> its intermediate scales are un-prefixable
huh? Mrd, Brd, Trd, ...
> it names adjacent intermediate orders of magnitude with only subtle mutations of the previous name
million and ten million are also rather close. So what?
> it's inconsistent with itself (<x 10^9)
Those are explicitly named for historical reasons, which is well in line with how names for numbers are handled: we generally work in a decimal system, yet have "eleven" and "twelve", followed by lastdigit-teen while everything above twenty is decimaldigit-y-lastdigit. (German has similar quirks, although the order remains the same. Still: neunzehn, nine-ten vs. neunundzwanzig, nine-and-twenty).

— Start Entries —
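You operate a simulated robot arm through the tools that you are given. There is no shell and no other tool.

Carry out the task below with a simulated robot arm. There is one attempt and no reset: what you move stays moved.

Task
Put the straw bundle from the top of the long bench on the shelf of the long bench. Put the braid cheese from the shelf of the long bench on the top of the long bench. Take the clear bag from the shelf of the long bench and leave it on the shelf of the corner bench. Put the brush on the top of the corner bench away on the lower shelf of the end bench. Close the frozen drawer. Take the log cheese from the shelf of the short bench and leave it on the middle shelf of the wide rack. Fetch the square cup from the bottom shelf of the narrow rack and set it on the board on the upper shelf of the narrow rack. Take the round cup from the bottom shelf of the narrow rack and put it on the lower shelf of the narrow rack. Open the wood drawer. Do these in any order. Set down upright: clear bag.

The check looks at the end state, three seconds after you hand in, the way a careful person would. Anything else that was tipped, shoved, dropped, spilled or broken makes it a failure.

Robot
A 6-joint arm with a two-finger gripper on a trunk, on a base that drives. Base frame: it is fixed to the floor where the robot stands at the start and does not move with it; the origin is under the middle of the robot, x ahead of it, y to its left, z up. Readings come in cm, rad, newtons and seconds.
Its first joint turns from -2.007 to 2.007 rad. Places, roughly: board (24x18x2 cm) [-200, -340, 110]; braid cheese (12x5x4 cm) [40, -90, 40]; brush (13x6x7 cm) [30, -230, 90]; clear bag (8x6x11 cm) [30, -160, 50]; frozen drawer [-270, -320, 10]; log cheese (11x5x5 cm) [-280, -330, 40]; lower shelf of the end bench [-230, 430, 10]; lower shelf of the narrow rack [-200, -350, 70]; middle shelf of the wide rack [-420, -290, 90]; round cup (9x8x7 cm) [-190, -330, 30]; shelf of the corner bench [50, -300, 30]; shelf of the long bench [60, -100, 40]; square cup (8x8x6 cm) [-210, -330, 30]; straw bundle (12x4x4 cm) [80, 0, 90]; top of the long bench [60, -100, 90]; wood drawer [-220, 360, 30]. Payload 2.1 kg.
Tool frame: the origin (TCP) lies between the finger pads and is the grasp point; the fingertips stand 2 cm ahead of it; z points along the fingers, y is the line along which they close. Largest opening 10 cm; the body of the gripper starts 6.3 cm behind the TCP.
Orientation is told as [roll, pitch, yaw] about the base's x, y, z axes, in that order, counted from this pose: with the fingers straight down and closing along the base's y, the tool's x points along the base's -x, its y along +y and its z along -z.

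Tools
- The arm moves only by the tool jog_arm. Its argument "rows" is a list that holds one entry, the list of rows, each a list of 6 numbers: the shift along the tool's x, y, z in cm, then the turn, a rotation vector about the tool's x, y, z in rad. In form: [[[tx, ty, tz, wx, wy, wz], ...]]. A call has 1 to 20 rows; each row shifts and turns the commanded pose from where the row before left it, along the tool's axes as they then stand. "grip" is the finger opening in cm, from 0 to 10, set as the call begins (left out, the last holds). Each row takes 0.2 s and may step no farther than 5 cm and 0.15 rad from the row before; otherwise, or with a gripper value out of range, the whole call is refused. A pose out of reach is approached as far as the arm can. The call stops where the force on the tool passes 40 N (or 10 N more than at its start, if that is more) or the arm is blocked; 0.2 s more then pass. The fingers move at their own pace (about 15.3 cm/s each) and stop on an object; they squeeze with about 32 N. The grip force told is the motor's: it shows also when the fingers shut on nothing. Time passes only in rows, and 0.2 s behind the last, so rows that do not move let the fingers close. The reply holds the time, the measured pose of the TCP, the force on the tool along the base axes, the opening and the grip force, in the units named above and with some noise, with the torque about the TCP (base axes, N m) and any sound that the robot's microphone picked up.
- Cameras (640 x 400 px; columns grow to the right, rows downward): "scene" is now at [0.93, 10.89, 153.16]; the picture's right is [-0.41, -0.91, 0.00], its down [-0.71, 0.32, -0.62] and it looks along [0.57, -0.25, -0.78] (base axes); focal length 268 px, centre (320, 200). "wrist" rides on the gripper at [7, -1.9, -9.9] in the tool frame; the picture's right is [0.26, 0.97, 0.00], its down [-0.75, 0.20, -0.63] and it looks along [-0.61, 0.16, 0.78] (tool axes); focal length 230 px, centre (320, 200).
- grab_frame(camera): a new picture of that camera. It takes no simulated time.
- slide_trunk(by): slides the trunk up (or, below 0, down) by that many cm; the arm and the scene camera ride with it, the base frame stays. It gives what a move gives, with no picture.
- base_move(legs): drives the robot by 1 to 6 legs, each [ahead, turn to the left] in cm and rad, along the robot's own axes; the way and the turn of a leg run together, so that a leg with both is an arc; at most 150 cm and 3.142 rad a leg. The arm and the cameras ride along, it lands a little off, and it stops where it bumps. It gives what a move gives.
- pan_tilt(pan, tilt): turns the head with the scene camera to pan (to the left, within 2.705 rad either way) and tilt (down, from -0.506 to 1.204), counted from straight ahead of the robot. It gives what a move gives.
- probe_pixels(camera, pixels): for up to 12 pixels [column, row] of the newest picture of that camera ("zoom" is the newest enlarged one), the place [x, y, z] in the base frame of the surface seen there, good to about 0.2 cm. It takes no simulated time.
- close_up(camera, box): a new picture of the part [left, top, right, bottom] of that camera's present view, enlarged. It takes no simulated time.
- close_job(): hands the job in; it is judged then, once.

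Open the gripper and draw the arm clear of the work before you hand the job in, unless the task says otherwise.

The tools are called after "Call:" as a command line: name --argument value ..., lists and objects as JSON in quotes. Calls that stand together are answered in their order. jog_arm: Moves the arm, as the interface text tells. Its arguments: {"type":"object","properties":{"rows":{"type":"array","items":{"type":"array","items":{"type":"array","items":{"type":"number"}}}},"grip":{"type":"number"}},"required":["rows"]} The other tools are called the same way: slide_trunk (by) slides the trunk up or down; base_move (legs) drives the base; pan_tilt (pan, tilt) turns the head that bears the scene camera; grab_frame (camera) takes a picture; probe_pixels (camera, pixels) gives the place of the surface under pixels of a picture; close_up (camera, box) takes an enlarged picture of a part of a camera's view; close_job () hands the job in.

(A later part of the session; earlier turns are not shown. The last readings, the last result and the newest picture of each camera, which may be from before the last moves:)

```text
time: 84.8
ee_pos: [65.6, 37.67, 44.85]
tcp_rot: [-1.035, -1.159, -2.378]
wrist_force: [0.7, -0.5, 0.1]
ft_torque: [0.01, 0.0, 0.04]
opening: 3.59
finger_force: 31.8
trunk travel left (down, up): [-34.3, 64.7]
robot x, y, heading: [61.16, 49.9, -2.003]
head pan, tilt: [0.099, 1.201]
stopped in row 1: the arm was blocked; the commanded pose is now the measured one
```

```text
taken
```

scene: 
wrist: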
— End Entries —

And let's not start with French (ten, twenty, thirty, fourty, fifty, sixty, sixty-ten, four-twenties, four-twenties-ten, hundred). [to be fair, Switzerland and Belgium fixed that in their dialects, using septante, huitante, nonante]
> in 2019 it's extremely ambiguous
It was ambiguous since the 17th century when the short scale was invented.
I'm not sure if the UK officially switched by now, all I see is a random statement by a Prime Minister 45 years ago that I'm not sure is normative (https://api.parliament.uk/historic-hansard/written-answers/1...)
> in all languages SI prefixes have been around since 1960
Sure, and it's used sometimes, but are SI prefixes defined as normative numbering scheme anywhere? That is, which language and which country uses Gigagrams officially?